Your Turn, Mr. President
And, after that, I switched off the screen and went back to my office and a full plate of work. And I hoped, before too long, the new President would do the same.
As in the next morning, if not sooner.
It’s not that I didn’t appreciate the historical moment, and the sea change we’re likely to face in government. I also don’t deny that Mr. Obama is someone with a keen mind and isn’t afraid to use it.
And one final day to revel in his taking office is warranted. However, as I trudged onto an airliner to head to a business meeting the day after the inauguration, I didn’t want to hear anymore about the parade, the car, the outfits, the food or the dancing, or the literal millions of human-interest bits about people in attendance.
I was going to work. And, by the time I sat in a coach seat in California for a pre-dawn flight, I wanted my new president already at the desk.
We’re all part of a country facing tough times. I heard it in stories during the past few days about fabricators and vendors running operations with big numbers on the wrong side of the ledger. The words fat and gravy disappeared in favor of lean and hungry, and nobody was talking about food.
I also walked through a Dallas office park where the new symbol of the times is the chained-up entrance to parking lots, which means the accompanying office building is utterly vacant. I looked out a hotel-room window at a barely-lighted building across the way, with 88,000 ft² spread through six empty floors.
The planes on the way home on Friday didn’t have many empty seats, although flights were fewer and some 15 people used frequent-flyer miles to get last-minute standby tickets to Las Vegas. It’s not like riding the rails to look for fruit-picking work in California, like my father some seven decades ago, but it’s a different time.

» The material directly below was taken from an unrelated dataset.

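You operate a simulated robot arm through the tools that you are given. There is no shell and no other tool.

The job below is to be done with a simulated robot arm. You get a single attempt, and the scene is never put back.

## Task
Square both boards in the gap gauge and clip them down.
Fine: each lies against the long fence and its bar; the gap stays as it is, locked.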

That’s why I wanted my new president to hit the ground and keep running hard. I’ll freely admit that I didn’t vote for him, and I know I’ll see things he’ll do that I won’t agree with. Whether any of the federal economic stimuli, whenever it gets here, will help the stone trade is uncertain, if not doubtful.
But, for the sake of all of us, he’s got to get to work and keep at it. And I wish him a lot of luck. Meanwhile, whether its at the office, on the road or even on a jetliner head westward and homeward, I’ll keep working, because it’s what I can do to help out.